Inez van Dullemen
Inez van Dullemen
Inez van Dullemen is, afgaande op haar meest recente boek Na de orkaan en andere verhalen, uit heel ander schrijvershout gesneden dan Frans Stüger. Stüger gaat het in eerste en laatste instantie om de psychologische ontleding, terwijl bij Inez van Dullemen vooral de sfeertekening, de plastische scherpte en zeer bepaald ook de sierlijke verwoording vooropstaan. Een passage als de navolgende zal men bij Stüger niet snel aantreffen: ‘Ergens stuitte ik op een aantal poppen (...). Ze lagen in de meest dramatische houdingen: voorover gekwakt, naakt, met de billen obsceen omhoog, of op de rug met verwaaid haar en door modder besmeurde gezichten waarin de glazen ogen naar de lucht staarden. Hun verwording maakte ze krankzinnig levend, heimelijke nymfomane glimlachjes speelden rond hun rozebladlipjes.’ Inez van Dullemen ziét meer dan Stüger en zij schuwt een zekere opsmuk bij de verwoording daarvan niet.
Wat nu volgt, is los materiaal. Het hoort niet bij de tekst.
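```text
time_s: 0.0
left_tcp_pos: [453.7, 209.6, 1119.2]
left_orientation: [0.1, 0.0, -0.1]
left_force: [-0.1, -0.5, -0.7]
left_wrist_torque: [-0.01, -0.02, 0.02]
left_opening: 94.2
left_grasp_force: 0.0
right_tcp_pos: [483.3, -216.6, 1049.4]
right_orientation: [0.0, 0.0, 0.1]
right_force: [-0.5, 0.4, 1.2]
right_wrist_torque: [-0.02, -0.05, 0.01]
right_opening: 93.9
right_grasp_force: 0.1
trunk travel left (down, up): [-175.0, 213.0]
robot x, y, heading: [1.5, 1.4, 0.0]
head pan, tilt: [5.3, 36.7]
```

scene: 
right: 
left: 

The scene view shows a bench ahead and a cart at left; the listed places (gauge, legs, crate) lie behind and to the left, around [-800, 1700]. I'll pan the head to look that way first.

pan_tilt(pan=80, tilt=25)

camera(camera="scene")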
Nu is het ook weer niet zo dat de psychologische component bij Van Dullemen ontbreekt. De personages in haar verhalen worden, zo stelt de tekst op het achterplat terecht, ‘op een kritiek moment van hun leven van binnenuit belicht’. Maar dit van binnenuit belichten wordt in hoge mate door beelden van buitenaf bestuurd. De innerlijke verwarring van de vrouw in ‘Na de orkaan’ heeft een analogon in de door de oorkaan verwoeste kuststreek, die Van Dullemen met een bewonderenswaardig woordschilderingsvermogen voor ons schetst; in ‘De kaketoekoning’ doolt een jongetje, wiens hart gebroken is door het verlies van zijn kaketoe, heel toepasselijk door het brandende, zojuist gebombardeerde hart van Rotterdam. En zo is er meer. In plaats van psychologische ontleding geeft Inez van Dullemen psychologische verbéélding, waarbij zij het vanouds veronderstelde verband tussen de buitenwereld en het ‘landschap van de ziel’ vaardig en met suggestief elan weet aan te brengen.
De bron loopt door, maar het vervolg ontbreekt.